▶ [REQUESTS]
• a. Extract from the passage provided the words running from "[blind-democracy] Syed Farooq" to "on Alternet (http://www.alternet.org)".
• b. Your answer continues the passage provided from its final sentence.

▶ [DATA LINES]
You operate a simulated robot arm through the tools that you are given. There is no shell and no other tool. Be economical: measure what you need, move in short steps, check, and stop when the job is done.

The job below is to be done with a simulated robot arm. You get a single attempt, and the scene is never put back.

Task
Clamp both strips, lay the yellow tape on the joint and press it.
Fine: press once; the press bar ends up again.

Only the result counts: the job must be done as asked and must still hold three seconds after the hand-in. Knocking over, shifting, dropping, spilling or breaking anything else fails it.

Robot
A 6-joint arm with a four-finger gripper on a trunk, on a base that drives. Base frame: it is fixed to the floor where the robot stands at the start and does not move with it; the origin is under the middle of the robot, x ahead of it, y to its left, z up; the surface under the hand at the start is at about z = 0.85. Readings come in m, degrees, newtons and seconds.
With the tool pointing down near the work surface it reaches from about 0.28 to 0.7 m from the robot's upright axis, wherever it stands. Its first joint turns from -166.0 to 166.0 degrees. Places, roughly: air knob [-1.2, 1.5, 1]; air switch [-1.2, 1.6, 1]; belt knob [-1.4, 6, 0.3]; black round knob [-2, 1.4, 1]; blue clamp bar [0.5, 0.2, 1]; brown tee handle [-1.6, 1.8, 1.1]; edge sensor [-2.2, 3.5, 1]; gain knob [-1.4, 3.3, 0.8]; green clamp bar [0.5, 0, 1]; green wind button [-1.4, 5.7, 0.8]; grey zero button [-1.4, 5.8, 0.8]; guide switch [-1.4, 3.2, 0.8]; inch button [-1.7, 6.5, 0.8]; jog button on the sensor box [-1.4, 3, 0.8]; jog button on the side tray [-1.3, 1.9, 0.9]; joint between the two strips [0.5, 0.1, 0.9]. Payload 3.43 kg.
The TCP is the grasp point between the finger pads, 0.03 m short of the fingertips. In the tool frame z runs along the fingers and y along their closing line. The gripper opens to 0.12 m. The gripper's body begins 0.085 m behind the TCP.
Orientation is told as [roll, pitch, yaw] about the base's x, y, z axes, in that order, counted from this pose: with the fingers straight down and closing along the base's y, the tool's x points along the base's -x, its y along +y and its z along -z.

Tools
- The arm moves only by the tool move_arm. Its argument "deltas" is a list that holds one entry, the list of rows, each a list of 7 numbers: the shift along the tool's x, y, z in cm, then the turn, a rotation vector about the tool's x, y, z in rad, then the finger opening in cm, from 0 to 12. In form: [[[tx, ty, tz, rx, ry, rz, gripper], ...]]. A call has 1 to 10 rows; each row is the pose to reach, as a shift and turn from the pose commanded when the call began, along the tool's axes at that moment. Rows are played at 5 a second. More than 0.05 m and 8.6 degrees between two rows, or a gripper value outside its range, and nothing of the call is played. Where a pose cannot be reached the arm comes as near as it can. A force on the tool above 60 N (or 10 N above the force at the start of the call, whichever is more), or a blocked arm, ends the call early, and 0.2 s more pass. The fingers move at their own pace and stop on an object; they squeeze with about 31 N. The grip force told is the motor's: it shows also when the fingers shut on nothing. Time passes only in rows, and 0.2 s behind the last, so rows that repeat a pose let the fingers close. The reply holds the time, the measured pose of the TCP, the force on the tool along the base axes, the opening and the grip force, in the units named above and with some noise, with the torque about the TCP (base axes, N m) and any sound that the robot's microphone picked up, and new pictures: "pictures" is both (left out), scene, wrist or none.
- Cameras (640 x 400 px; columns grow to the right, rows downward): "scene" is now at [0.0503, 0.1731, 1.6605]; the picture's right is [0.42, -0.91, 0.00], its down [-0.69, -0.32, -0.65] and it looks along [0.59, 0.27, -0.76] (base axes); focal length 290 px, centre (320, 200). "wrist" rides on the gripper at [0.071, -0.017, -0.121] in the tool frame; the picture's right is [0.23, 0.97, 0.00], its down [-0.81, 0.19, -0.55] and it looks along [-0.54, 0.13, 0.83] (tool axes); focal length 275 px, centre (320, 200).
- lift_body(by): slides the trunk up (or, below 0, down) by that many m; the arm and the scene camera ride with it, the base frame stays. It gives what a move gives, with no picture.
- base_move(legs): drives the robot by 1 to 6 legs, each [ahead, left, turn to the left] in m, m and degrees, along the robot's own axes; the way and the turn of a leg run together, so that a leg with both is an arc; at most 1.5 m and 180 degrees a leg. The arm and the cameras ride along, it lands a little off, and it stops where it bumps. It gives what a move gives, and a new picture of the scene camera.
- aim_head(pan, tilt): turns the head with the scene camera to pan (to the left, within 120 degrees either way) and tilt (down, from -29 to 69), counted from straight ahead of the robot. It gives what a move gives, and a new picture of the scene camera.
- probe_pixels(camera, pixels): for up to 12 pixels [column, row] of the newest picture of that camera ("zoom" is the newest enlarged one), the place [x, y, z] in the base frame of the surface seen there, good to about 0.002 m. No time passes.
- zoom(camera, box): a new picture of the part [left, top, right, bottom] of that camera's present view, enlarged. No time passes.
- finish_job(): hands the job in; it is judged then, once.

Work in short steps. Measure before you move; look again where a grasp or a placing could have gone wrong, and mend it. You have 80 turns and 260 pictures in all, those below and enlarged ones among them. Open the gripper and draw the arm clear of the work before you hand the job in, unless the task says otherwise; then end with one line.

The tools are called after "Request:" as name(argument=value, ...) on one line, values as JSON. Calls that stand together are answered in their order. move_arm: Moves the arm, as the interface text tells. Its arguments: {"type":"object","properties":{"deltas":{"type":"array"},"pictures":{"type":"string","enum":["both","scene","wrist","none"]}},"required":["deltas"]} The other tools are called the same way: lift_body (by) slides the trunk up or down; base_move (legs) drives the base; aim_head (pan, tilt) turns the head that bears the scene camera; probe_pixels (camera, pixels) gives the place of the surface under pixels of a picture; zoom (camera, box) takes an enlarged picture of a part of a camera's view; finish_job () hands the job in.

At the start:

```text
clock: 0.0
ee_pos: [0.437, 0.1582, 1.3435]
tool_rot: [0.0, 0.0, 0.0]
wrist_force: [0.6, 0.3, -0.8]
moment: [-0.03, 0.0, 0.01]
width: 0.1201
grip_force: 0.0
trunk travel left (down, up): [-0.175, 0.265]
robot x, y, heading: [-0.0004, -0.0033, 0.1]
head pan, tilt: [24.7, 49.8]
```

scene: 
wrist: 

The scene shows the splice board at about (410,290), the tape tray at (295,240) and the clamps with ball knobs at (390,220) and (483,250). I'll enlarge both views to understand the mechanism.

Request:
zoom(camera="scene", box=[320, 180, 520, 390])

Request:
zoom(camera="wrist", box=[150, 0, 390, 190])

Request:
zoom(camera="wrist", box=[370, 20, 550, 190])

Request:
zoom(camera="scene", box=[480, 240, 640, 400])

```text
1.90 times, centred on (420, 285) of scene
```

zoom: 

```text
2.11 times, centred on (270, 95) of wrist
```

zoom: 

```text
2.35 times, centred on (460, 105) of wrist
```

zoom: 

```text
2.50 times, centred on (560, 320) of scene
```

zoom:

▶ [PASSAGE PROVIDED]
[blind-democracy] Syed Farooq Is an American: Let's Stop the Muslim vs. Christian Debate and Take a Look at Ourselves

  • From: Miriam Vieni <miriamvieni@xxxxxxxxxxxxx>
  • To: blind-democracy@xxxxxxxxxxxxx
  • Date: Thu, 03 Dec 2015 17:52:16 -0500


Published on Alternet (http://www.alternet.org)
Home > Syed Farooq Is an American: Let's Stop the Muslim vs. Christian
Debate and Take a Look at Ourselves
________________________________________
Syed Farooq Is an American: Let's Stop the Muslim vs. Christian Debate and
Take a Look at Ourselves
By Steve Salaita [1] / Salon [2]
December 3, 2015
Dear Compatriots:
I address you in a moment of collective stress, with another mass shooting,
this one in San Bernardino, California, dominating the news. Guessing the
identity of shooters-black or white, Christian or Muslim, man or woman
(though masculinity is almost guaranteed)-has become a vicious social media
ritual. Too many people seem to believe we can discern motivation by
ethnicity, or that ethnicity alone determines what type of terror can
rightly be deemed terrorism.
It was with much sadness that I witnessed your gleeful reaction when police
named Syed Farooq, a devout Muslim, as one of the suspects. You seem to be
under the impression that a Muslim shooter absolves the United States of
brutality, forgetting that Farooq is also an American. This worldview
allows you to embrace mythologies that exonerate you of political violence.
But we must acknowledge Farooq's nationality, because his terrible deed does
not arise from an unknowable foreign culture, but from one endemic to the
United States. You can exempt yourself from Farooq's actions only if you
are willing to exclude minorities from your national identity. Many of you
are happy to do that, but it's an intellectually lazy choice.

▶ [ANSWER LIST]
• a.
[blind-democracy] Syed Farooq Is an American: Let's Stop the Muslim vs. Christian Debate and Take a Look at Ourselves

  • From: Miriam Vieni <miriamvieni@xxxxxxxxxxxxx>
  • To: blind-democracy@xxxxxxxxxxxxx
  • Date: Thu, 03 Dec 2015 17:52:16 -0500


Published on Alternet (http://www.alternet.org)

• b.
It is why I greet you as a compatriot. The greeting might make you
uncomfortable because I am Arab, but I am also American. Being American
requires no special ethnic, religious, or ideological character, even though
our nationality contains implicit demands. One of those demands is to not
be Arab or Muslim.
Enough about technicalities, though. I don't approach you to be pedantic or
to beg for your acceptance, nor do I have any interest in situating mass
murder into hierarchies of tolerability. I merely ask you to consider why
those hierarchies exist and why it's so easy to name state violence as
necessary or desirable. There's a connection between the supposed deviance
of Farooq's shooting and your endless, adamant justification of U.S.
bloodletting throughout the world.
To put it plainly: thinking about violent behavior as something innately
foreign is a terrific rationale for delivering violence to foreign places.
It forces you to hate people and demands your loyalty to institutions
designed to contravene your interests.
I think you've been hoodwinked by politicians and luminaries into hating
Arabs and Muslims. This hatred is bad for Arabs and Muslims, of course, but
it also does you little good. It might make you feel better about your place
in the American racial hierarchy. It might alleviate your majoritarian
anxieties. It might reaffirm the superiority of your faith. It might make
patriotism easier to accept.
It doesn't, however, help you better understand this world and it certainly
won't keep food on your table. In fact, it deprives everybody of
intellectual and economic sustenance.
The attitudes you possess-that Arabs are beholden to violent culture, that
Islam singularly produces religious evil, that Syrian refugees threaten
American safety, that the Middle East and South Asia are places of mystical
barbarity-have existed since before 9/11, but they seem to have a particular
resonance in the current presidential election.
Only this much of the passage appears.